The Great De-Clutter of 2017 has made its way to my office. I avoided this room for some time because it is my neatness nemesis, a “catch all” room.
I’ve got my own personal sweat shop in here complete with multiple sewing machines and all the notions needed to sew anything you could dream of as a Halloween costume. There is enough loose fabric to clothe a small village. And beware office intruders as a few straight pins are always lying in wait in the carpet.
Then there is my fiber problem, sheep run from me in fear of shearing. I have yarn ferreted away in my drawers and closet in copious quantities. So much so that should I perish and someone find my stash, they would think me a hoarder. But the special kind of hoarder who covets wool not the kind that lets trash and cat shit pile up.
The office also accumulates a bunch of other miscellaneous stuff. Stuff that had no where else to go. While organizing my desk I uncolored the following pile:
Yes, those are indeed a packet of wisdom teeth pulled from my head. (I would have fought back but they drugged me. At least they had the decency to let me keep the teeth.) Then a there are a few badges from old jobs, an old passport, a calculator for the hard of math-ing, and a receipt from my book buying habit.

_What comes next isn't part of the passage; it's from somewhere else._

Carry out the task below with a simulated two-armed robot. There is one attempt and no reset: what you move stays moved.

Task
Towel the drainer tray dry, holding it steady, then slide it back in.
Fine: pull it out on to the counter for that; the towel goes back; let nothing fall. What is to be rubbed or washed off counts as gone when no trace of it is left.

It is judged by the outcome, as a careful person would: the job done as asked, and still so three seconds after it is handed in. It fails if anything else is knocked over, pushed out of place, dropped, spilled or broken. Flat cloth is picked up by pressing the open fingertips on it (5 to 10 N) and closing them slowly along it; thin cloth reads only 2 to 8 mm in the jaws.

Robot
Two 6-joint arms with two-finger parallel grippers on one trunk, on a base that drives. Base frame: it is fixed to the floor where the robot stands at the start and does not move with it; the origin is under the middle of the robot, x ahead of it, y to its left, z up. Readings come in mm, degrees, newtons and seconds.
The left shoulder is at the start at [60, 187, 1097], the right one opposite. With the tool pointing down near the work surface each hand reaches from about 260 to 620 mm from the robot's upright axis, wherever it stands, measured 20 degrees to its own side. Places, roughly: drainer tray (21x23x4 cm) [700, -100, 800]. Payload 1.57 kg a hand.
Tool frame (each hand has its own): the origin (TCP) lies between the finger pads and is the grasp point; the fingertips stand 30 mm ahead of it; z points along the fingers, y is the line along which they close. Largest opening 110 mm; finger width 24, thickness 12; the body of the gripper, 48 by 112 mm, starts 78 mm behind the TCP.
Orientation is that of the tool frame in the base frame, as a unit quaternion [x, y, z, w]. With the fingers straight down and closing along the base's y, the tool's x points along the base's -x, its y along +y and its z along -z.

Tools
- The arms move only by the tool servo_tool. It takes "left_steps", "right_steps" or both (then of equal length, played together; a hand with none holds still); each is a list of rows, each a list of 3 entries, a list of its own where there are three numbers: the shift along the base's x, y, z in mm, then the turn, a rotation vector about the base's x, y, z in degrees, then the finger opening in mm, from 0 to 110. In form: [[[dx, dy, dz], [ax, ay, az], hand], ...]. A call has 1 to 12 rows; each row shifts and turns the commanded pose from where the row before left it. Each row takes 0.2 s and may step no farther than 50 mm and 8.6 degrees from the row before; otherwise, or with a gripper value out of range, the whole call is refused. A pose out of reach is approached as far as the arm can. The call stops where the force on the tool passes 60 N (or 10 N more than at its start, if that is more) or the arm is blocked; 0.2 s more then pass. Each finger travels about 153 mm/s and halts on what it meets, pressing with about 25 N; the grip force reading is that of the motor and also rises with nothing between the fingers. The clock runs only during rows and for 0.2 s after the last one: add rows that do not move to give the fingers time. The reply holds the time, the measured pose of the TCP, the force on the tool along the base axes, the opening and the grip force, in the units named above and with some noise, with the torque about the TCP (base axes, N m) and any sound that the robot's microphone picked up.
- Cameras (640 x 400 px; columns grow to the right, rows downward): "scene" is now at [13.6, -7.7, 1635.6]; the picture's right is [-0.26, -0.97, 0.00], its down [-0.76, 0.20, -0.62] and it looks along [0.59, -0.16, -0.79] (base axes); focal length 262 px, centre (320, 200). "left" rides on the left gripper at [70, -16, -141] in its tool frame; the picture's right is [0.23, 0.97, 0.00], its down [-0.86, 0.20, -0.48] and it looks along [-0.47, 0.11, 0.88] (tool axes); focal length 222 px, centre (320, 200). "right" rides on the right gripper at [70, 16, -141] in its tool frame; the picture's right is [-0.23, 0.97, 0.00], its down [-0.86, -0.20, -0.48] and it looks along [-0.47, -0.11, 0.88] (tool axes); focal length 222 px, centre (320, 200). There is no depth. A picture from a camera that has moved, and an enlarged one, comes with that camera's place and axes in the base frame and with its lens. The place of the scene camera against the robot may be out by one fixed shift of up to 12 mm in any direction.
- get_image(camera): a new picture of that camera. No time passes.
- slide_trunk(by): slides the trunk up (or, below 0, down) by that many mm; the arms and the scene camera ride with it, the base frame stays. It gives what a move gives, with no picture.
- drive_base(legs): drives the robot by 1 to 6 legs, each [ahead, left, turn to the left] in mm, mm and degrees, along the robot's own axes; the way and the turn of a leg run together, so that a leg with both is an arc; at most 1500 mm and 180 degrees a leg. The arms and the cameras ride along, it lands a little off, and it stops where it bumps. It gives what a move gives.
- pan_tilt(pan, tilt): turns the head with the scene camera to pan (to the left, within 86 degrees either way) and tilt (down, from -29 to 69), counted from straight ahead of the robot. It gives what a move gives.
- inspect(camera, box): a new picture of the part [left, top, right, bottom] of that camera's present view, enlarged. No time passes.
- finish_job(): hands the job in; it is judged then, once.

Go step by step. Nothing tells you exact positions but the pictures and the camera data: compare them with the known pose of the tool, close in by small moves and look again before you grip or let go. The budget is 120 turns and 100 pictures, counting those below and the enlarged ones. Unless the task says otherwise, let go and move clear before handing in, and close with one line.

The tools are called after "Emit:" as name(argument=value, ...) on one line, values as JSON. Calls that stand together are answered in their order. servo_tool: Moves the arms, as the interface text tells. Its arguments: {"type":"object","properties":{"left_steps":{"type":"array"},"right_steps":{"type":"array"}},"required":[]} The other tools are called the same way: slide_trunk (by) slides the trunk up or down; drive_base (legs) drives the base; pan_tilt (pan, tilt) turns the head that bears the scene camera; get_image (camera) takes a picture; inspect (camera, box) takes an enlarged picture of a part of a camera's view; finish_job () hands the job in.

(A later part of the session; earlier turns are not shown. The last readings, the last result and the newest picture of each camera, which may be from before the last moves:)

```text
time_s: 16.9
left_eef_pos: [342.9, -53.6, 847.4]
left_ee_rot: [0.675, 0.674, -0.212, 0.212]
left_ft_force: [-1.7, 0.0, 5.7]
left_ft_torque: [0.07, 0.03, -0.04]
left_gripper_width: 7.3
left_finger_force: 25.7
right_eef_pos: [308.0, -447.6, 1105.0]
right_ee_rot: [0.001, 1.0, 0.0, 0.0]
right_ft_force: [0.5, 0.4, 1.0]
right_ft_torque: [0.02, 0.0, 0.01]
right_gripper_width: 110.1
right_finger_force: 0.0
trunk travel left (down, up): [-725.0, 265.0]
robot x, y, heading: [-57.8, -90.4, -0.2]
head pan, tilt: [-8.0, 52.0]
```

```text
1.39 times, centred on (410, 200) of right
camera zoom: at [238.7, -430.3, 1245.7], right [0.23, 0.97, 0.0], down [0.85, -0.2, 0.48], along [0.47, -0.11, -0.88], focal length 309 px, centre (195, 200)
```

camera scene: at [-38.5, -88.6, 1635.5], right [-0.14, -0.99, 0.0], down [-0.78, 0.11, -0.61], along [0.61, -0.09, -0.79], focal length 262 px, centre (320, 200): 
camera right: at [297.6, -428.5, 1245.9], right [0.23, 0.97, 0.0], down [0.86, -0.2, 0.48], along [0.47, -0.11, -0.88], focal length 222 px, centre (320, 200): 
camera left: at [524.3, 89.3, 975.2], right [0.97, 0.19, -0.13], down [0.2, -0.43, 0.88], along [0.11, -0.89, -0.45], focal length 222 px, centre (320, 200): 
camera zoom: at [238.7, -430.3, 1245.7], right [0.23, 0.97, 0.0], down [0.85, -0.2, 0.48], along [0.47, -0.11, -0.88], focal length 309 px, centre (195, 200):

It is pretty much a pile of trash. These things should probably be shredded and/or unceremoniously tossed in the garbage. But I just can’t. I may need them someday if I become a spy posing as a teacher (clearly not a math teacher) hopping from one county to the next to thwart evil. Or I might have to convince someone I am a member of an undercover, jaw shattering fight club by displaying the teeth of my enemies. You never know.
The Great De-Clutter of 2017 is not off to such a “great” start. It turns out purging is much harder than I was first led to believe. Today I tackled the cabinets under the kitchen sink.
For god’s sake it should have been easy. We are talking keep the Windex, toss the rusted over can of Pledge kind of easy. One would think these decisions would have been straight forward. They weren’t.
I never knew it was possible to spend longer than five minuted pondering the fate of two Brita filters.
We don’t even use the Brita anymore! The problem is I want to keep the Brita jug because it makes a good lemonade container in the summer. So it seems like if I keep the jug I should naturally hold onto those filters. Even though we don’t use it to filter water, those damn filters were expensive, and since I still have the jug it only makes sense to keep them. Besides if there is ever a zombie apocalypse and we need to have clean drinking water I am going to be really pissed if in the midst of a de-clutter frenzy I tossed those damn filters.
So I am keeping the filters. I suck at decluttering!
Things rapidly got worse though. Turns out I am a total hoarder. Don’t believe me? Look at this…
Yeah, that’s right. It must clearly own two houses except I don’t. At least this proves I am brand loyal.
And then I made my most shameful discovery…
I have a Resolve problem. Dear god looking at this you would think I own an incontinent zoo. I do have two spiteful cats, and yes when my husband moved in they expressed their distaste for their new roommate by crapping on the carpet, but those accidents surely do not necessitate FIVE bottles of carpet cleaner!
After a bit of organization and tossing here are my results.
It looks pretty, and on the plus side it seems I will not have to buy any more cleaning products for the next ten years or so.